§ **The problem**
Starting with the first line and ending with the line that holds "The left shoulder", repeat the material exactly.

— start —

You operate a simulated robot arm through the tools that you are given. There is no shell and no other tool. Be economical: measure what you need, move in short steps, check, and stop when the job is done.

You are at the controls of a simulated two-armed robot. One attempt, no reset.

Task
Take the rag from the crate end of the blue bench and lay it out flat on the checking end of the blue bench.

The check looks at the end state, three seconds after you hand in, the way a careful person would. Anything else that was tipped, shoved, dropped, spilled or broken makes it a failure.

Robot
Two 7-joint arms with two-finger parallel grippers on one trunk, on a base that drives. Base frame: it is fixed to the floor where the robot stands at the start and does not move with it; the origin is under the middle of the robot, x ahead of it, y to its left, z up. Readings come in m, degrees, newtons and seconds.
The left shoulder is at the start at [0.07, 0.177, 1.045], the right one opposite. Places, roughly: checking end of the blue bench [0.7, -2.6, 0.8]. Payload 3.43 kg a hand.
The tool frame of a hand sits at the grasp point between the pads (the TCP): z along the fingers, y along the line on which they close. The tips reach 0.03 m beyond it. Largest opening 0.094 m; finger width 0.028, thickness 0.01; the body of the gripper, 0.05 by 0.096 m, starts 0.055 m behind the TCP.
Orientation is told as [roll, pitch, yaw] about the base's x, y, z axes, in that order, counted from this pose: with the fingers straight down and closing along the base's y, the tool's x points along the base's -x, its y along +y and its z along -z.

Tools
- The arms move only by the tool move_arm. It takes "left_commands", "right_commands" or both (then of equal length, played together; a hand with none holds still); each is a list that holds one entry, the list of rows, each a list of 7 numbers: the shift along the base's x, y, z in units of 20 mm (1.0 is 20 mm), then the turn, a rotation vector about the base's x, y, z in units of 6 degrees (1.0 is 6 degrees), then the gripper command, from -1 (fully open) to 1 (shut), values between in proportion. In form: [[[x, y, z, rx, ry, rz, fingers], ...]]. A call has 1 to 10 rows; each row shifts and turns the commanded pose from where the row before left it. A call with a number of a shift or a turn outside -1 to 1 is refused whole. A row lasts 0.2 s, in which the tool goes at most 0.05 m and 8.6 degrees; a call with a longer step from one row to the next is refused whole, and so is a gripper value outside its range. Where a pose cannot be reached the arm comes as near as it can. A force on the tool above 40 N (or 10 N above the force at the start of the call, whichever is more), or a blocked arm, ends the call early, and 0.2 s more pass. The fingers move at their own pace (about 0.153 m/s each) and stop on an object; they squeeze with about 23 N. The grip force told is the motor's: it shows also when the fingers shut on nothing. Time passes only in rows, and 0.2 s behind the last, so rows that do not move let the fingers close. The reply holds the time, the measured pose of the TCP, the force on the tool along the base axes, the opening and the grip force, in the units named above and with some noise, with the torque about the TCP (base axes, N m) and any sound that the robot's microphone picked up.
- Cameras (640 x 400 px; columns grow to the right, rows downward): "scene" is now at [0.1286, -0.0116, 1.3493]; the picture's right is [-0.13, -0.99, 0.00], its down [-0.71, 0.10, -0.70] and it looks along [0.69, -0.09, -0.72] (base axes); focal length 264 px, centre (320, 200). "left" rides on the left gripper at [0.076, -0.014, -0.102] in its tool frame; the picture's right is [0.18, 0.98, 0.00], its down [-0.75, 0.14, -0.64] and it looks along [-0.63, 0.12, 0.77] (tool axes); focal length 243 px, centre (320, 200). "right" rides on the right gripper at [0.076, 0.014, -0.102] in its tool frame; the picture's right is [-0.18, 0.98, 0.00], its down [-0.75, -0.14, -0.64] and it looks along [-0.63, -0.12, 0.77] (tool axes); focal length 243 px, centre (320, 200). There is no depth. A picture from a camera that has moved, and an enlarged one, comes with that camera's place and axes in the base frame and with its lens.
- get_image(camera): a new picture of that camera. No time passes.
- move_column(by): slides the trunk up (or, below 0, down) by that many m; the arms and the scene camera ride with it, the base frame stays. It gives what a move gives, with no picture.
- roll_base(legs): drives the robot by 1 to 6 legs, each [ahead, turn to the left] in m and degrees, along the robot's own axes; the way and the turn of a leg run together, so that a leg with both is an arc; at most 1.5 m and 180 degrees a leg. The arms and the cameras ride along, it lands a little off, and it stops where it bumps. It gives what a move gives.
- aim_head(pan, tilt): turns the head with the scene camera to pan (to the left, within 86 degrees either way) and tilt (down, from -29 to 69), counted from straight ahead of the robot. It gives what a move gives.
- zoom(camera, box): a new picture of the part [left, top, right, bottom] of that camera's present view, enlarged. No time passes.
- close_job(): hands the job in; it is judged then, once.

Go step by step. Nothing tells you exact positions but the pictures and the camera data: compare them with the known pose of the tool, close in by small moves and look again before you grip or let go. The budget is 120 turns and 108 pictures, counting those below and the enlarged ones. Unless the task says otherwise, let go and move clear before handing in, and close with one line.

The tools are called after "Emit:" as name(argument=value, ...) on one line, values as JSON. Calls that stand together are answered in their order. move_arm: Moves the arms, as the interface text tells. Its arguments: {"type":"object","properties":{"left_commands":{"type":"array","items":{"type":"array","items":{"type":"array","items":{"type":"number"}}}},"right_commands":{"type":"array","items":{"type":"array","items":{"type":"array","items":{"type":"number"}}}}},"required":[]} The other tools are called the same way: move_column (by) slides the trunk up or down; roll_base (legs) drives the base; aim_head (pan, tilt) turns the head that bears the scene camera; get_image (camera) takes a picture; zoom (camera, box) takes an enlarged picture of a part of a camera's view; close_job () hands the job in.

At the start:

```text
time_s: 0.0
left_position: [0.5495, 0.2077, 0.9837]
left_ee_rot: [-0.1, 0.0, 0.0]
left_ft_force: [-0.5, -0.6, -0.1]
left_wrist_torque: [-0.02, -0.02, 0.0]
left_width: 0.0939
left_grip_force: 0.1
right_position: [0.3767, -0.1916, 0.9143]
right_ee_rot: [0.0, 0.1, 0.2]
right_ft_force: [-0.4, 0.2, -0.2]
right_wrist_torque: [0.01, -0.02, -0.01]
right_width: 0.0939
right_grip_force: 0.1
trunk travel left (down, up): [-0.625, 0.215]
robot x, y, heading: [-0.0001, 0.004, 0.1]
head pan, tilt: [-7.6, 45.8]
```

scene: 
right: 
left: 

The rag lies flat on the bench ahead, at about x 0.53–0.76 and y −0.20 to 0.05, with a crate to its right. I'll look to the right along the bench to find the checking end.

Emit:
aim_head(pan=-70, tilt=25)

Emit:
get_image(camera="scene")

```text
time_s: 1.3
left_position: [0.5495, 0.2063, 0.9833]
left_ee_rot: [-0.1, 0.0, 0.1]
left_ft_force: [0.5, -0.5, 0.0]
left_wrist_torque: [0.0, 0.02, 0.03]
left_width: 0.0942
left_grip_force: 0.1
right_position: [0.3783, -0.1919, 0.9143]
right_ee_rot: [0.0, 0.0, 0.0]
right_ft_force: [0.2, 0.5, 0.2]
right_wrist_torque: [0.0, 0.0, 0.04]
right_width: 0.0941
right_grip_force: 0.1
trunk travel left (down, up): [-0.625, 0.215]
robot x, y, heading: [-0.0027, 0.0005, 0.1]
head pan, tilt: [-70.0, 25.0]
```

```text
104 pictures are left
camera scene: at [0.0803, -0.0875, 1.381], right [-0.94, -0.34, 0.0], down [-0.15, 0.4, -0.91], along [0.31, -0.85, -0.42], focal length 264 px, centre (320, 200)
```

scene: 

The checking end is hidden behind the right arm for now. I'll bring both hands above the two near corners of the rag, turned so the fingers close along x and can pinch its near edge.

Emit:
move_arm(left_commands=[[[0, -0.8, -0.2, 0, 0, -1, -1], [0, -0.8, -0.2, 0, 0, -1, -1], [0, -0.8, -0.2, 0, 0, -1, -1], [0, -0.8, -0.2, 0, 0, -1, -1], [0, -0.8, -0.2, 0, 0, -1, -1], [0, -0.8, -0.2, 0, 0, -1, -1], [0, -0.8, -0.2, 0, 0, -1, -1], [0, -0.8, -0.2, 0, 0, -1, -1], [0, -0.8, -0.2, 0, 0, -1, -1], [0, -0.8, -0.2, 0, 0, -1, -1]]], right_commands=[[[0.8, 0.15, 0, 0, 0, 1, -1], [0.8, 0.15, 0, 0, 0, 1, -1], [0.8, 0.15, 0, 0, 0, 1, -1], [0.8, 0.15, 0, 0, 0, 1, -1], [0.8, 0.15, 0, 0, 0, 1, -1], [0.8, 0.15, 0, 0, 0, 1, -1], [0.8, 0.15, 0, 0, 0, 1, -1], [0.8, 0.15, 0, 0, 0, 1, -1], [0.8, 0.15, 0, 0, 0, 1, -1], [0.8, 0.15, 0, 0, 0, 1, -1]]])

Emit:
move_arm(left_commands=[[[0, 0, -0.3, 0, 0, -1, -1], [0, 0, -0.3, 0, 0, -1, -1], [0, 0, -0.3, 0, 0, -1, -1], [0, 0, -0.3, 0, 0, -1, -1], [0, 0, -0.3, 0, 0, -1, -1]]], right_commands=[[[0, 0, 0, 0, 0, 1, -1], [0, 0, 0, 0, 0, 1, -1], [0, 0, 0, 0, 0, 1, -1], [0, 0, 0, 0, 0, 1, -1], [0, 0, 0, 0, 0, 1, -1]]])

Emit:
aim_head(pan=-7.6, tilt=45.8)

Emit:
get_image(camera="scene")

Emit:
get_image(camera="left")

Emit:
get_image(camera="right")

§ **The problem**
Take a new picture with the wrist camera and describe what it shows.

— end —

§ **Output below**
You operate a simulated robot arm through the tools that you are given. There is no shell and no other tool. Be economical: measure what you need, move in short steps, check, and stop when the job is done.

You are at the controls of a simulated two-armed robot. One attempt, no reset.

Task
Take the rag from the crate end of the blue bench and lay it out flat on the checking end of the blue bench.

The check looks at the end state, three seconds after you hand in, the way a careful person would. Anything else that was tipped, shoved, dropped, spilled or broken makes it a failure.

Robot
Two 7-joint arms with two-finger parallel grippers on one trunk, on a base that drives. Base frame: it is fixed to the floor where the robot stands at the start and does not move with it; the origin is under the middle of the robot, x ahead of it, y to its left, z up. Readings come in m, degrees, newtons and seconds.
The left shoulder is at the start at [0.07, 0.177, 1.045], the right one opposite. Places, roughly: checking end of the blue bench [0.7, -2.6, 0.8]. Payload 3.43 kg a hand.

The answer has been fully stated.